= Document extract =
* * *
How to best design RCTs for new transplant immunosuppressives
Posted Oct 20 2009 12:00am
The ability to adequately suppress the immune system and prevent allograft rejection has been a true success story over the past several decades. With the advent of drugs such as calcineurin inhibitors, induction agents such as thymoglobulin, azathioprine and later MMF, the vast majority of patients who undergo kidney transplant can count on long-term graft function, especially when compared to the early days of transplant.
Despite this success, however, there are many transplant nephrologists who feel that we could do better. One of the great ironies of transplant nephrology, of course, is that the very drugs which have been instrumental in preventing immune-mediated allograft rejection, the calcineurin inhibitors, are themselves nephrotoxic. Ideally, we should be able to develop drugs which are just as successful as immunosuppressants as the CNIs but which lack the nephrotoxic side effects.
However, according to this 2008 American Journal of Transplantation editorial by Vincenti et al , a significant barrier towards achieving this goal is created by the current policies of the Food & Drug Administration (FDA), which insists on using outdated regimens for immunosuppression in the control arms of any new transplant RCTs. The authors point out the fact that in 2005, over 70% of current kidney transplant recipients are sent out of the hospital with a combination of tacrolimus and MMF; however, only about 11% of all patients are treated with the "FDA-approved" regimen of cyclosporine and MMF. In order to obtain eventual FDA approval, many current RCTs for new immunosuppressants are therefore tested against the cyclosporine + MMF. Negative consequences of this approach include (a) a reluctance of many transplant centers to subject their patients to the perceived suboptimal control arm of cyclosporine + MMF (rather than tacrolimus + MMF), and (b) a concern that any RCTs are being compared to a suboptimal, seldom-used regimen not comparable to what is currently considered standard-of-care.
* * *
= Collected data =
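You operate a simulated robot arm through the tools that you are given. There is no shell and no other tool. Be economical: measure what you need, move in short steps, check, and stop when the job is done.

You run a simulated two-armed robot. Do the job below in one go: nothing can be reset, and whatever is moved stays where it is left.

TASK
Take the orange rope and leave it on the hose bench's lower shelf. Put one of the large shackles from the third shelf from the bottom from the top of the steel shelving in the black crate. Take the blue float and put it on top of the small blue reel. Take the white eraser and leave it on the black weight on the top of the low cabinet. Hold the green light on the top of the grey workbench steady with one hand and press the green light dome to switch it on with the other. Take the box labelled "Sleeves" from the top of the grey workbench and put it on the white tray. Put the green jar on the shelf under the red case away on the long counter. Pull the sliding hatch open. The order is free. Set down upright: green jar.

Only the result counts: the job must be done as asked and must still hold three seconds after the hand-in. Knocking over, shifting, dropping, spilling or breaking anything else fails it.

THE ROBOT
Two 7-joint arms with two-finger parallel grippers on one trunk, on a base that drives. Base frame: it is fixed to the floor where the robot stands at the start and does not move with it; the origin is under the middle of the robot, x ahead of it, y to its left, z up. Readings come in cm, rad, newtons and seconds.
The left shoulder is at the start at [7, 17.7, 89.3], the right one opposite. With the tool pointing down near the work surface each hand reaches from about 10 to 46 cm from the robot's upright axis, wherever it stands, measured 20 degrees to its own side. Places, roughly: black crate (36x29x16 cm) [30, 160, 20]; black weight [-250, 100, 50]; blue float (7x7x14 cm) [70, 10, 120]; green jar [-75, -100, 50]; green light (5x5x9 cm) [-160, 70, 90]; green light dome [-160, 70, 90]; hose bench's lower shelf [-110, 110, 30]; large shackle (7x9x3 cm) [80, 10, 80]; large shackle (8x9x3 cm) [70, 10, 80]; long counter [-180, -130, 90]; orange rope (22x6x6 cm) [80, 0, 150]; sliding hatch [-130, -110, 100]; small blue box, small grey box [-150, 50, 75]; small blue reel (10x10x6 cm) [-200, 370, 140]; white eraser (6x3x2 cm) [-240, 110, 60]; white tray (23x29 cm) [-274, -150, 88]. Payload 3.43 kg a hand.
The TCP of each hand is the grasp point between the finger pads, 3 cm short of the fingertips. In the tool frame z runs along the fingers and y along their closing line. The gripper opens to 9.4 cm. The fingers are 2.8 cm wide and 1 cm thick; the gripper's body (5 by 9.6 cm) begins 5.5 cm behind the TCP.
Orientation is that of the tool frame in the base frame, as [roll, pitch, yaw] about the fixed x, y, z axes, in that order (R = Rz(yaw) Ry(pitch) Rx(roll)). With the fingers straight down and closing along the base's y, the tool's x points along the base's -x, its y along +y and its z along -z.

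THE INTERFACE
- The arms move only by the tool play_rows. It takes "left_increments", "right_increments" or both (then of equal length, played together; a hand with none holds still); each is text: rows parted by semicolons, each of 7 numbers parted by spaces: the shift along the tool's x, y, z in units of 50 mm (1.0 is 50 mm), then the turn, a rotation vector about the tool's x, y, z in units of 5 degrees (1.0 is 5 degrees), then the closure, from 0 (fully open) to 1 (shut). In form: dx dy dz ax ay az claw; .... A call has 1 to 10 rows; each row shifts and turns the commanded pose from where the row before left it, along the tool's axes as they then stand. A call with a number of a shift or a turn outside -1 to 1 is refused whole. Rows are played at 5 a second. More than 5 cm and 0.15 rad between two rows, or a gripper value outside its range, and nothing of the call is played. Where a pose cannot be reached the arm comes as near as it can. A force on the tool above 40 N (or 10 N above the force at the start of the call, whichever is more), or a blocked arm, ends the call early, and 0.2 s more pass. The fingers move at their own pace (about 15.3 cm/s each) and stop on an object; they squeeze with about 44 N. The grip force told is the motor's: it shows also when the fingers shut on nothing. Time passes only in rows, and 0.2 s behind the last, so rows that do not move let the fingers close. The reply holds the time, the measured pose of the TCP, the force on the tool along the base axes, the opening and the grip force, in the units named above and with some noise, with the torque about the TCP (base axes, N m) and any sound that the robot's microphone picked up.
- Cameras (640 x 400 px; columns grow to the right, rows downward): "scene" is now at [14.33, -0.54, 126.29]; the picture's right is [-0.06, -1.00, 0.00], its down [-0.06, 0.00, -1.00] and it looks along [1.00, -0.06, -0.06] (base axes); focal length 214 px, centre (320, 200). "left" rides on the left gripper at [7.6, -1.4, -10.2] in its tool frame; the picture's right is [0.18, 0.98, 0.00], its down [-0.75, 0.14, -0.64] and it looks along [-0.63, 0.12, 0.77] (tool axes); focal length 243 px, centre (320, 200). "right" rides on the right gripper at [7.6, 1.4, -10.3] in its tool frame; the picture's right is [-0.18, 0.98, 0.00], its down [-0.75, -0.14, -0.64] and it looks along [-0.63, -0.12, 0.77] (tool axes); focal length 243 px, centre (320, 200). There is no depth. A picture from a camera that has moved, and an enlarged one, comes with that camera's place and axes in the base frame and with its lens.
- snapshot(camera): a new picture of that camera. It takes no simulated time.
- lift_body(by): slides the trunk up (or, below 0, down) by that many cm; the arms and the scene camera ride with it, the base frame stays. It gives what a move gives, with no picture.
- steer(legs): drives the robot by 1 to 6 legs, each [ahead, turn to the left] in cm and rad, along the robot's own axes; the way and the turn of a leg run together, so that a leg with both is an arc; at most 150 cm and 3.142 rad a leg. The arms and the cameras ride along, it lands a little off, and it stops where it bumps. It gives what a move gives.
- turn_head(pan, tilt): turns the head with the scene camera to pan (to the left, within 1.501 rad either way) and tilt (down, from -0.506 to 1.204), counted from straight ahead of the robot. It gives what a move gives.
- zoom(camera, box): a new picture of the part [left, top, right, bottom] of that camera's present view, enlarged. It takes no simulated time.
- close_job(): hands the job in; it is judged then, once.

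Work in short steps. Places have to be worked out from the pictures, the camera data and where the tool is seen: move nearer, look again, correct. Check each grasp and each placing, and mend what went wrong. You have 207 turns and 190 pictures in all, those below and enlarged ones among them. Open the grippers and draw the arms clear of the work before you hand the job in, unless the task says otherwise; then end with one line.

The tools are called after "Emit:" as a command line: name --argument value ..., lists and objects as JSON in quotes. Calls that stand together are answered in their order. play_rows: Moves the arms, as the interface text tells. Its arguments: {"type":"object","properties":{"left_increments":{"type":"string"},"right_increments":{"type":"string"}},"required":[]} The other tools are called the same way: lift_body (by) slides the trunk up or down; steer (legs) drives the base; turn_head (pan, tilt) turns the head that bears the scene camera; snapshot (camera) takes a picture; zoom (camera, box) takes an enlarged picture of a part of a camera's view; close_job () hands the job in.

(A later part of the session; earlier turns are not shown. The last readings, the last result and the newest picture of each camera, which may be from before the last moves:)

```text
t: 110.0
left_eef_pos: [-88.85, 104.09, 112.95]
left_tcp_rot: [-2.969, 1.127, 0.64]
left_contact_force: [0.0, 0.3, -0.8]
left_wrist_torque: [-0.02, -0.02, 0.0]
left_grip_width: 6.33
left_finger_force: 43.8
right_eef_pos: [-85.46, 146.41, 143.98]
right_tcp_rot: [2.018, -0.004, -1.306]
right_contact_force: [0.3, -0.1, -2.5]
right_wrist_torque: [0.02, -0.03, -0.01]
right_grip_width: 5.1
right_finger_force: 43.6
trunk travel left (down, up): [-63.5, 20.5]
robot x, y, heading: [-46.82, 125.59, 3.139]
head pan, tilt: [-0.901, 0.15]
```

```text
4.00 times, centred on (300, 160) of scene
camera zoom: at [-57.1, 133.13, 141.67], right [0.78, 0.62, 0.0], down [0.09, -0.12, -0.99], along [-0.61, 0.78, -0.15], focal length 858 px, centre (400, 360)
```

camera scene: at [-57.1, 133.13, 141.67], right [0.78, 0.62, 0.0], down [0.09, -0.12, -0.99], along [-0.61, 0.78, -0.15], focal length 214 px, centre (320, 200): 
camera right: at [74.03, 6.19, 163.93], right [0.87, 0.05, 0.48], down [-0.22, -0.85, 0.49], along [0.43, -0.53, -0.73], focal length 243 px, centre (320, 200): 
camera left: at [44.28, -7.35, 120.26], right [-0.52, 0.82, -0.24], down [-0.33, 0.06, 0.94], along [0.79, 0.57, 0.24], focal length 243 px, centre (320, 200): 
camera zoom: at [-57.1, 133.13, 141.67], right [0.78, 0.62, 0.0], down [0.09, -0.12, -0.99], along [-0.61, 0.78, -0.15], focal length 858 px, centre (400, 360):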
* * *
= Set of tasks =
**1)** Extract from the document extract the words running from "How to best" to "days of transplant.".
**2)** Continue the document extract from where it stops.

= Task-by-task answers =
**1)**
How to best design RCTs for new transplant immunosuppressives
Posted Oct 20 2009 12:00am
The ability to adequately suppress the immune system and prevent allograft rejection has been a true success story over the past several decades. With the advent of drugs such as calcineurin inhibitors, induction agents such as thymoglobulin, azathioprine and later MMF, the vast majority of patients who undergo kidney transplant can count on long-term graft function, especially when compared to the early days of transplant.

**2)**
Finally, another aspect of transplant trials under scrutiny is which clinical end-point to follow. Traditionally end-points such as "# of episodes of acute rejection" have been considered appropriate; there is now a move towards using harder end-points such as long-term graft survival or estimated GFR which are more relevant. As an example of this, recent results from the BENEFIT trial, comparing belatacept versus cyclosporine, show that although belatacept is associated with a higher rate of acute rejection than cyclosporine, it demonstrates improved renal structure and function at one year.